**Work required**
Your task is to retype each line of the data below exactly.

-- Begin Supplied material --

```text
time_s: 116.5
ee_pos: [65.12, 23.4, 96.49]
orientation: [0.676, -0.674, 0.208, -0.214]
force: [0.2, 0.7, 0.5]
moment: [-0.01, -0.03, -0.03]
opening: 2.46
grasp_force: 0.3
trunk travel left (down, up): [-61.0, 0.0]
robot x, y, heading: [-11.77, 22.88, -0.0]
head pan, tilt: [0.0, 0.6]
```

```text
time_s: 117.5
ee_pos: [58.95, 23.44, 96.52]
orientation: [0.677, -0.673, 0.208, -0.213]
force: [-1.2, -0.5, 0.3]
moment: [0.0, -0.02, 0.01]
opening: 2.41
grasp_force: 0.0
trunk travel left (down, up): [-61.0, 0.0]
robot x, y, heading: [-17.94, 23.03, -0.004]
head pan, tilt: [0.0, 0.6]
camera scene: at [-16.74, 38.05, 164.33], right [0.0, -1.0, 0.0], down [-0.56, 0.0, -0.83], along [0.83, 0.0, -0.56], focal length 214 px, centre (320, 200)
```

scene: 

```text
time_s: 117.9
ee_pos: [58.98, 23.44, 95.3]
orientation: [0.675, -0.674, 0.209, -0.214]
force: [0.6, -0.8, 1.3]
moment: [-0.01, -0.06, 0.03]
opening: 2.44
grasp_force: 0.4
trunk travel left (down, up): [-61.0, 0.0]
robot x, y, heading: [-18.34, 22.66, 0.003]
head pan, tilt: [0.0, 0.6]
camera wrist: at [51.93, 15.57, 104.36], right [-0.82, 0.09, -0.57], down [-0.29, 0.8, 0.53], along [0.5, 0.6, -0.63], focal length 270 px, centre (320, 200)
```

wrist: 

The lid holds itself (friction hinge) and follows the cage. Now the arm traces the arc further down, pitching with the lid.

-- End Supplied material --

**Output**
```text
time_s: 116.5
ee_pos: [65.12, 23.4, 96.49]
orientation: [0.676, -0.674, 0.208, -0.214]
force: [0.2, 0.7, 0.5]
moment: [-0.01, -0.03, -0.03]
opening: 2.46
grasp_force: 0.3
trunk travel left (down, up): [-61.0, 0.0]
robot x, y, heading: [-11.77, 22.88, -0.0]
head pan, tilt: [0.0, 0.6]
```

```text
time_s: 117.5
ee_pos: [58.95, 23.44, 96.52]
orientation: [0.677, -0.673, 0.208, -0.213]
force: [-1.2, -0.5, 0.3]
moment: [0.0, -0.02, 0.01]
opening: 2.41
grasp_force: 0.0
trunk travel left (down, up): [-61.0, 0.0]
robot x, y, heading: [-17.94, 23.03, -0.004]
head pan, tilt: [0.0, 0.6]
camera scene: at [-16.74, 38.05, 164.33], right [0.0, -1.0, 0.0], down [-0.56, 0.0, -0.83], along [0.83, 0.0, -0.56], focal length 214 px, centre (320, 200)
```

scene: 

```text
time_s: 117.9
ee_pos: [58.98, 23.44, 95.3]
orientation: [0.675, -0.674, 0.209, -0.214]
force: [0.6, -0.8, 1.3]
moment: [-0.01, -0.06, 0.03]
opening: 2.44
grasp_force: 0.4
trunk travel left (down, up): [-61.0, 0.0]
robot x, y, heading: [-18.34, 22.66, 0.003]
head pan, tilt: [0.0, 0.6]
camera wrist: at [51.93, 15.57, 104.36], right [-0.82, 0.09, -0.57], down [-0.29, 0.8, 0.53], along [0.5, 0.6, -0.63], focal length 270 px, centre (320, 200)
```

wrist: 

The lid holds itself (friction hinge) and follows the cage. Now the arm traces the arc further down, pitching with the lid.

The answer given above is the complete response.